■ Data section
——————————

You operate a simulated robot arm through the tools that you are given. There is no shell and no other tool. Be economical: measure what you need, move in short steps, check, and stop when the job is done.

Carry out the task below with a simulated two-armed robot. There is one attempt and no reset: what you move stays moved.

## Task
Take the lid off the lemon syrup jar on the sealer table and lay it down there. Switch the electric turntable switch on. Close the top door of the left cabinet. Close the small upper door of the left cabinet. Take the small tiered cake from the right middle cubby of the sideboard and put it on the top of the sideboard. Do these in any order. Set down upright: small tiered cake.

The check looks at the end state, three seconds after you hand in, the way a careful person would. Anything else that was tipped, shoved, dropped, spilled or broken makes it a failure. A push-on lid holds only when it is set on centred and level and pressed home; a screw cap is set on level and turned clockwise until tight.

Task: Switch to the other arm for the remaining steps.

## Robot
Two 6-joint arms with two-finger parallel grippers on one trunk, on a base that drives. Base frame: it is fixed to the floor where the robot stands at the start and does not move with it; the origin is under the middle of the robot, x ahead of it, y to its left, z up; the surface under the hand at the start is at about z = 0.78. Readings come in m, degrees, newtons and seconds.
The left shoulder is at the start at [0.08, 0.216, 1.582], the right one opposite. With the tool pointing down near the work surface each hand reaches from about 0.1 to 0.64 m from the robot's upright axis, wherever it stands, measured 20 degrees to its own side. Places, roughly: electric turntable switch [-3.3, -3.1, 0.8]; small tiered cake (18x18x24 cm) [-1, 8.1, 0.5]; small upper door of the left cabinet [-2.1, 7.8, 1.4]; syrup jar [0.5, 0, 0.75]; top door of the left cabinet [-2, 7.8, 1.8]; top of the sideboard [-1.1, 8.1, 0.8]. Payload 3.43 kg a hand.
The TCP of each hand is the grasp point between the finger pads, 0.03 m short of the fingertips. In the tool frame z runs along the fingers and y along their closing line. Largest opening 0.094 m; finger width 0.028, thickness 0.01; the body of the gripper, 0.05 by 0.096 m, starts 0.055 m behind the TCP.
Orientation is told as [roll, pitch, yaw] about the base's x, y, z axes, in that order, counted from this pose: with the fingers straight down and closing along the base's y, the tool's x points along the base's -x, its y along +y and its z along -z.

——————————

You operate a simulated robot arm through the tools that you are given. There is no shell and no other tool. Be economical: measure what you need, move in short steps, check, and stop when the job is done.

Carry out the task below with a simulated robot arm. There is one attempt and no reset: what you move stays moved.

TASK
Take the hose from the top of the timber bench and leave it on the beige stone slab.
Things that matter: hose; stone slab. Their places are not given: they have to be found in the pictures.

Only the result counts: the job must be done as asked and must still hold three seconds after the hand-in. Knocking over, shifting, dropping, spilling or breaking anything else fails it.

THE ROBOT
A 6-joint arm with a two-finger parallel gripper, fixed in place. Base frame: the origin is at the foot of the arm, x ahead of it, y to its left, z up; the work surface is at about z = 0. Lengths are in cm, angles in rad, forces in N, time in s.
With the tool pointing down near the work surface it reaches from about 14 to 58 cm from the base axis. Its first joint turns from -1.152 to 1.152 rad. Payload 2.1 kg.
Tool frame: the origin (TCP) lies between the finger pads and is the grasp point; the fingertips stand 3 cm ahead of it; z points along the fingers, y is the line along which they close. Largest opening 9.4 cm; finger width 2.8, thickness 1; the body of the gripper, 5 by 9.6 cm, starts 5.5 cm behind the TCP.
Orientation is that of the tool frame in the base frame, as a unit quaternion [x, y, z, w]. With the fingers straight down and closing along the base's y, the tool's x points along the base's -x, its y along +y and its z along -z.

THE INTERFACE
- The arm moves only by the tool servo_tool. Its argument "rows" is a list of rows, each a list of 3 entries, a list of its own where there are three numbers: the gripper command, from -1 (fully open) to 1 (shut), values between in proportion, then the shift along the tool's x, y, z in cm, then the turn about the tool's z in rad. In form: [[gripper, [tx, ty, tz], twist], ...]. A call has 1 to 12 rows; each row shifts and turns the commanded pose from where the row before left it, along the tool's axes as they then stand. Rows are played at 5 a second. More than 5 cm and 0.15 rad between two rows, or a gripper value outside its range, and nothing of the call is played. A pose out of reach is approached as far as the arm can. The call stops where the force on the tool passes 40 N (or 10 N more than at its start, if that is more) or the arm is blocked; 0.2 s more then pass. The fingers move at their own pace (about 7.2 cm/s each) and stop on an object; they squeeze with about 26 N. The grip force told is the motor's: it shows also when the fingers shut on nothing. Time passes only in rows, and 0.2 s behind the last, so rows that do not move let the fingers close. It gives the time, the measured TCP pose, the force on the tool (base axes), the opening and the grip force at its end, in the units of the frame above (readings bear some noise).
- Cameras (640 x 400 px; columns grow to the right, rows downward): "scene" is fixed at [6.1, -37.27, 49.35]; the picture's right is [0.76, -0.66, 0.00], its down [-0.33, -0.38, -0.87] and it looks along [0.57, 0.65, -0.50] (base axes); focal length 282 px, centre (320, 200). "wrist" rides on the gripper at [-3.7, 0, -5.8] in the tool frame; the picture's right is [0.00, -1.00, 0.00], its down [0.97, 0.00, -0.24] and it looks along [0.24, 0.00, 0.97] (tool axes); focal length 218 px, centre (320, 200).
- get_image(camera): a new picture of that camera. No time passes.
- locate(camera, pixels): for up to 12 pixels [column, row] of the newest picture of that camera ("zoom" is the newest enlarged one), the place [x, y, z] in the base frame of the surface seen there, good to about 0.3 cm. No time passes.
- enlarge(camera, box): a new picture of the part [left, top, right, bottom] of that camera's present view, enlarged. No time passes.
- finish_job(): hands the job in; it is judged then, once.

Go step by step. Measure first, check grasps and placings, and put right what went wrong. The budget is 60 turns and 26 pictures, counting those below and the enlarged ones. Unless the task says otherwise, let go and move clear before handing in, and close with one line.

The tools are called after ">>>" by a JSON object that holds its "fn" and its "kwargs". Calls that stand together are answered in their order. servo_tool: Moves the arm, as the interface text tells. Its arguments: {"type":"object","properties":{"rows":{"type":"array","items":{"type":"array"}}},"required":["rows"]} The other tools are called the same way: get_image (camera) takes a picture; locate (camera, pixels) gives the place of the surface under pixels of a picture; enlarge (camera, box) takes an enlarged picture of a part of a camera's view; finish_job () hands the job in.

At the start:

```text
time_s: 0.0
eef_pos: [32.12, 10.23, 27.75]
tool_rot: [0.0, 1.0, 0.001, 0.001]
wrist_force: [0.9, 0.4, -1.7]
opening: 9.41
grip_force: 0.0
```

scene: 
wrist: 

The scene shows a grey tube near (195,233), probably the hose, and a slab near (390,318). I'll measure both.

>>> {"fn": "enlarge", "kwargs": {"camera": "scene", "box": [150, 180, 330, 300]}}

——————————

■ Requirements
(A) All lines above from the one containing "- Cameras (640" to the one containing "Go step by step." must be repeated exactly, both lines included, and no others.
(B) Produce the text that comes next in the quoted text.

■ Quoted text
——————————

Even more remarkable than these results were the prices fetched by Welsh Love’s yearlings in Goffs sales-ring. At 640,000 Irish guineas, Second Empire was, amazingly, far short of the dearest. Balestrini fetched 2.1 million Irish guineas, while Queen Of Tara (a daughter of Sadler’s Wells who never raced) was knocked down to McKeever/St Lawrence agency for 1.3 million euros in 2006 before joining the stable of Miss O’Kelly’s trainer Michael Grassick, for whom she never ran. Ajhiba was bought on behalf of Sheikh Mohammed for 950,000 Irish pounds, while Hemingway fetched half a million Irish pounds. Her Montjeu colt National Flag fetched 420,000 euros in 2009, although disappointingly he never raced during his term at Ballydoyle.

Aidan O’Brien was still in his early days as Coolmore’s trainer at Ballydoyle when Second Empire was under his care. His season in 1997 helped to set the tone for his long and very successful tenure in the job, as the stable’s star three-year-old Desert King won the Irish 2,000 Guineas and the Irish Derby, while the juveniles were headed by the Group One winners King Of Kings and Second Empire, winners respectively of the best two-year-old race in Ireland (the National Stakes) and France (the Grand Criterium). King Of Kings went on to win the 2,000 Guineas the following spring (before going amiss in the Derby) but Second Empire’s second season was less successful.

——————————

■ Exercise results
(A)
- Cameras (640 x 400 px; columns grow to the right, rows downward): "scene" is fixed at [6.1, -37.27, 49.35]; the picture's right is [0.76, -0.66, 0.00], its down [-0.33, -0.38, -0.87] and it looks along [0.57, 0.65, -0.50] (base axes); focal length 282 px, centre (320, 200). "wrist" rides on the gripper at [-3.7, 0, -5.8] in the tool frame; the picture's right is [0.00, -1.00, 0.00], its down [0.97, 0.00, -0.24] and it looks along [0.24, 0.00, 0.97] (tool axes); focal length 218 px, centre (320, 200).
- get_image(camera): a new picture of that camera. No time passes.
- locate(camera, pixels): for up to 12 pixels [column, row] of the newest picture of that camera ("zoom" is the newest enlarged one), the place [x, y, z] in the base frame of the surface seen there, good to about 0.3 cm. No time passes.
- enlarge(camera, box): a new picture of the part [left, top, right, bottom] of that camera's present view, enlarged. No time passes.
- finish_job(): hands the job in; it is judged then, once.

Go step by step. Measure first, check grasps and placings, and put right what went wrong. The budget is 60 turns and 26 pictures, counting those below and the enlarged ones. Unless the task says otherwise, let go and move clear before handing in, and close with one line.

(B)
A big, strong colt, Second Empire did not join the more forward King Of Kings in making his debut in the spring of 1997, but he was fairly precocious even so: he made his debut in midsummer during the second week of August, winning a mile two-year-olds’ maiden at Leopardstown by five lengths as an odds-on favourite. O’Brien moved him straight up to Group Three company for his second start and he did not disappoint, flying over to France five weeks later to beat Muhtathir by two and a half lengths in the Group Three Prix des Chenes over 1600m at Longchamp. Four weeks later he was back in France to register a decisive victory in an admittedly substandard renewal of the country’ premier two-year-olds’ race (which was then still run over 1600m as the Grand Criterium, but which is now the Prix Jean-Luc Lagardere over 1400m).

Things did not go smoothly for Second Empire the following spring. A pulled muscle in his hindquarters hampered his preparation, and O’Brien was seemingly in two minds about whether he would be ready to resume in the Irish 2,000 Guineas at the end of May. When the trainer finally elected to let the horse take his chance, punters took this as a sign that the unbeaten colt would indeed be fully fit, sending him off the 4/5 favourite. However, O’Brien’s veteran jockey Christie Roche, then in the twilight to his distinguished career but still Ireland’s reigning champion jockey, had his doubts. His mount was much too fresh early in the race and, after having over-raced during the first half mile, he started to struggle in the final two furlongs. Roche felt that the horse had nothing more to give, and duly rode him very tenderly into third place behind the David Loder-trained Desert Prince – but to the uninitiated, it looked very much as if he had ‘stopped’ the horse. This, of course, was not the case, but even the stewards merely ‘noted’ (rather than ‘accepted’) his explanation at the inevitable subsequent enquiry.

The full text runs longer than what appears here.